Document excerpt -

A Vida dos Outros era um filme moral sobre voyeurismo que, lá pela metade, perdia o interesse pelo ponto de vista de seu voyeur e aderia ao drama dos observados. Já em Polícia, Adjetivo, sequer conhecemos direito os rostos das pessoas vigiadas. O filme romeno só tem olhos para seu observador - o que implica em todo o tédio inerente ao exercício da vigilância.
polícia, adjetivo
polícia, adjetivo
Mal conseguimos ver os vigiados - adolescentes suspeitos de traficar haxixe na cidade de Brasov - porque a câmera do diretor de fotografia Marius Panduru se mantém sempre à distância, colada à perspectiva do policial Cristi (Dragos Bucur). Entre o policial e a molecada, grades de um terreno, sugerindo que aquela situação pode acabar em prisão.
O caso é que Cristi não tem provas de que os adolescentes traficam de fato. Na verdade, ele acha que prender meros maconheiros é um desserviço. Acaba com a vida dos moleques, desnecessariamente. Outros países da Europa já mudaram sua legislação para não punir usuários, mas na Romênia consumo de haxixe não apenas é crime como a interpretação que se faz da lei (pelo menos em Brasov) é literal. A ordem é prender.

Aim of the exercise - Show the exact text of the document excerpt starting from "O caso é que" and stopping at the end of "ordem é prender.".

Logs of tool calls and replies
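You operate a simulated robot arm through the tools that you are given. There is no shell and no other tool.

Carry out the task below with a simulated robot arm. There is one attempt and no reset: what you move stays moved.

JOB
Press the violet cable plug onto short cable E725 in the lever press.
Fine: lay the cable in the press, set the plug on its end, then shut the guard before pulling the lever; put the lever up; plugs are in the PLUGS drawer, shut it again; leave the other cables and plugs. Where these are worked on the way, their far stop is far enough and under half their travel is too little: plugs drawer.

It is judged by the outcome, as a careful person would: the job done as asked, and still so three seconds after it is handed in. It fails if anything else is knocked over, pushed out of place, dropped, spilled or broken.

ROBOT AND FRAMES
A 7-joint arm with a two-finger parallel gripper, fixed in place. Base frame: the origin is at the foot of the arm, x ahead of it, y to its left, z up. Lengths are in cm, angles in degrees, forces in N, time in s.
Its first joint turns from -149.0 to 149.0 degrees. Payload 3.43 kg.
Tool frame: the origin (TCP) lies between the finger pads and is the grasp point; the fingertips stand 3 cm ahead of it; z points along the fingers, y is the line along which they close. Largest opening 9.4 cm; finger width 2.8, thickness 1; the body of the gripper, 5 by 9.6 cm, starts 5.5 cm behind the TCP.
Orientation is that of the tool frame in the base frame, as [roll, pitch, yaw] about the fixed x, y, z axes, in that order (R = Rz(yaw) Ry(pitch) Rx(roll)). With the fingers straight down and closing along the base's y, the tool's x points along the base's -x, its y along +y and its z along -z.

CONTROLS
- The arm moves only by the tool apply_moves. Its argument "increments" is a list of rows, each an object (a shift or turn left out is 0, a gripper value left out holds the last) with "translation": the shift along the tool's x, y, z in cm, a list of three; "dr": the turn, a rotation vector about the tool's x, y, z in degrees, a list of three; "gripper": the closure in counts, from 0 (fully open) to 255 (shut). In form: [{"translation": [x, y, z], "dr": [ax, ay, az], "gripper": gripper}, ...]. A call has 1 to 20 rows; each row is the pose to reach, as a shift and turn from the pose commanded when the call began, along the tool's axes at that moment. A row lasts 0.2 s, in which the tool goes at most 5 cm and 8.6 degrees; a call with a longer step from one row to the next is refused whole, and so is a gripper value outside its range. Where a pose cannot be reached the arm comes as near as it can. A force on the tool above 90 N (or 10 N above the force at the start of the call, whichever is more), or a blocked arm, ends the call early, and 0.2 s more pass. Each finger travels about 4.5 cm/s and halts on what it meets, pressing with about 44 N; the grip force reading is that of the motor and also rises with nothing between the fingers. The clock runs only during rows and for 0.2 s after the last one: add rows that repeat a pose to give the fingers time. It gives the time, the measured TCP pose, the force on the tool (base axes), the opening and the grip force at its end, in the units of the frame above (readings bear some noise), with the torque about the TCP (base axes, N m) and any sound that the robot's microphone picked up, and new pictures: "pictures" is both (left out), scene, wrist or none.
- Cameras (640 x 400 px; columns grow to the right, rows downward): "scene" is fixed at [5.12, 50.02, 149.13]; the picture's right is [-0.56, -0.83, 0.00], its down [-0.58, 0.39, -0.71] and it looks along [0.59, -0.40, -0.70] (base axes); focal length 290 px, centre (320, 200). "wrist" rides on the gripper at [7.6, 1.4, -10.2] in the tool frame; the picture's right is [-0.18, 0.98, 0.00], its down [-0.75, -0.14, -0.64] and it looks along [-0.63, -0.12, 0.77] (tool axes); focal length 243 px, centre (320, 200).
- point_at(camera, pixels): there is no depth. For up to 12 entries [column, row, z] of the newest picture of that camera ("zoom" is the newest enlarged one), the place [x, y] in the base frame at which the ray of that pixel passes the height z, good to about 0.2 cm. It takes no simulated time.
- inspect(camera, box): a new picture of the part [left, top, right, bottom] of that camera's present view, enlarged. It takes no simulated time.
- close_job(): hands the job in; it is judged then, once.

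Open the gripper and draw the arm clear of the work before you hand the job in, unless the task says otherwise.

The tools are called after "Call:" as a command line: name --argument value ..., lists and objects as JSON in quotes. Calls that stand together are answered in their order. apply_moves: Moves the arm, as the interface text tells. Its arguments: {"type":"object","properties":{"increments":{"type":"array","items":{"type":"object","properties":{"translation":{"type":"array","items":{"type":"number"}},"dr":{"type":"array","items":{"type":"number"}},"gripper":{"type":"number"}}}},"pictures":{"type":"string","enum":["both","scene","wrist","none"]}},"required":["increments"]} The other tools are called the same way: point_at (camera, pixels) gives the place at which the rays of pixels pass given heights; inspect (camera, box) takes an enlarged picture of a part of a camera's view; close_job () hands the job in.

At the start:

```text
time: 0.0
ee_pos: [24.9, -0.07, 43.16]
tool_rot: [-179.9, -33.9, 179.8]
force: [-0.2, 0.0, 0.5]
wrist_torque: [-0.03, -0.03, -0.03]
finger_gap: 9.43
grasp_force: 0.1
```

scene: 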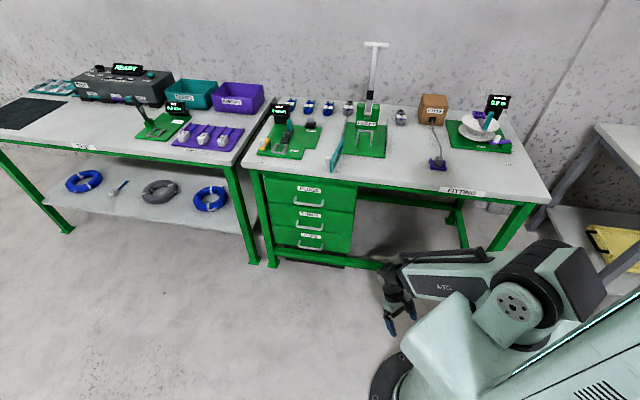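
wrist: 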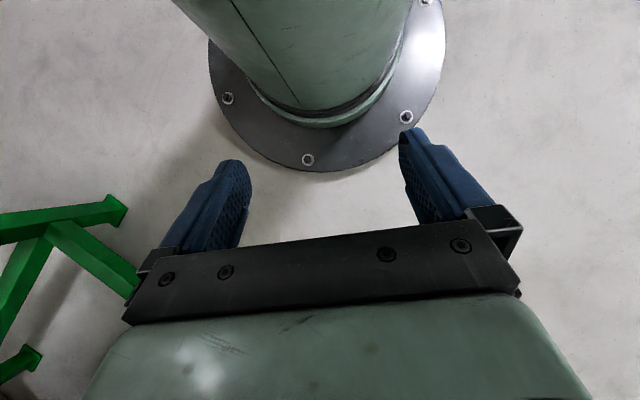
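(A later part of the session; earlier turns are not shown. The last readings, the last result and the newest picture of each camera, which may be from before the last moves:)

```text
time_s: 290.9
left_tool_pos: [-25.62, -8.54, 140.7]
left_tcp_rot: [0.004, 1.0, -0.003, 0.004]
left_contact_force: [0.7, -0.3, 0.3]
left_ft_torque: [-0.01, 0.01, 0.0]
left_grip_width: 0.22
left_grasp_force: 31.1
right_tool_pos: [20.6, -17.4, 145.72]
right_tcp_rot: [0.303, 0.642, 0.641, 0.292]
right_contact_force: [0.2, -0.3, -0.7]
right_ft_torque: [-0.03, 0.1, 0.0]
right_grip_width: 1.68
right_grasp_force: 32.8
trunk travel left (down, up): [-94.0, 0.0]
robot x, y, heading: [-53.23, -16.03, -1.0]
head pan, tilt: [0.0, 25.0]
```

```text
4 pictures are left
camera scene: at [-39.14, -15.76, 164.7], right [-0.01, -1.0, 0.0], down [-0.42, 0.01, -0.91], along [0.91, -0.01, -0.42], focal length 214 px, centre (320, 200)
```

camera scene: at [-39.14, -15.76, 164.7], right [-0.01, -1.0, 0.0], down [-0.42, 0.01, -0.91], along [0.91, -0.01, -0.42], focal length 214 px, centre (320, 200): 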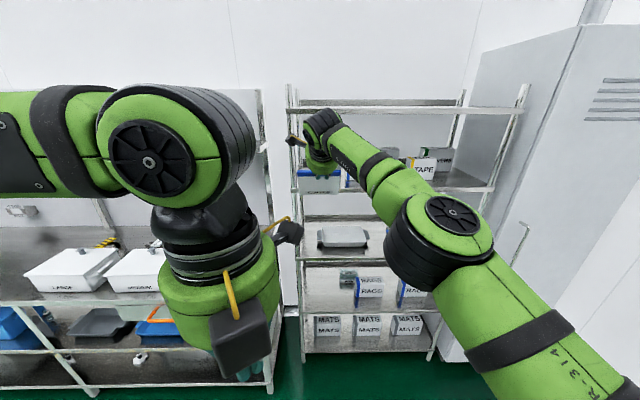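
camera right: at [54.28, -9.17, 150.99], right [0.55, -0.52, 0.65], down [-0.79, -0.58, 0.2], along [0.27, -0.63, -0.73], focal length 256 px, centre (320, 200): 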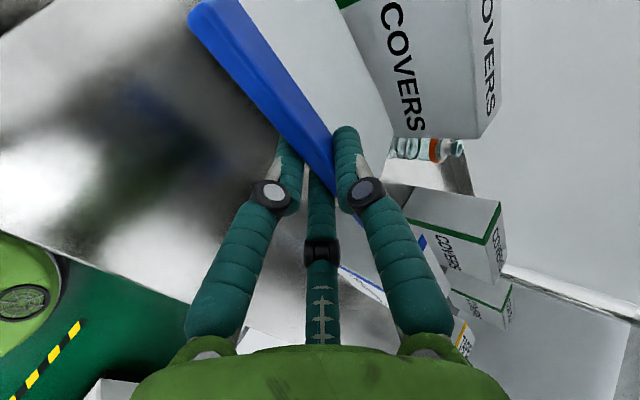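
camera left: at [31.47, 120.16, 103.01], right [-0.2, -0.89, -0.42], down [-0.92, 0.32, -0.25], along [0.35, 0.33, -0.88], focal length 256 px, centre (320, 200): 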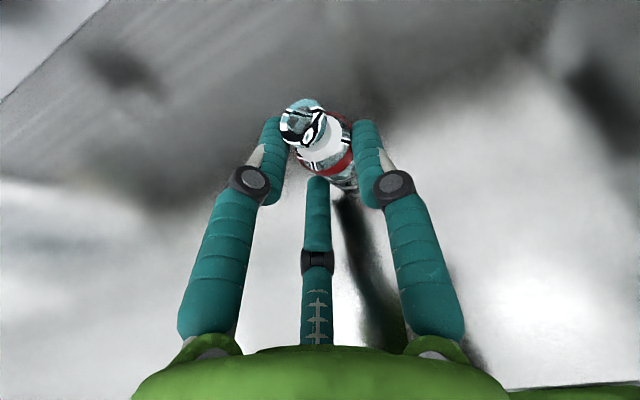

Result for this task -
O caso é que Cristi não tem provas de que os adolescentes traficam de fato. Na verdade, ele acha que prender meros maconheiros é um desserviço. Acaba com a vida dos moleques, desnecessariamente. Outros países da Europa já mudaram sua legislação para não punir usuários, mas na Romênia consumo de haxixe não apenas é crime como a interpretação que se faz da lei (pelo menos em Brasov) é literal. A ordem é prender.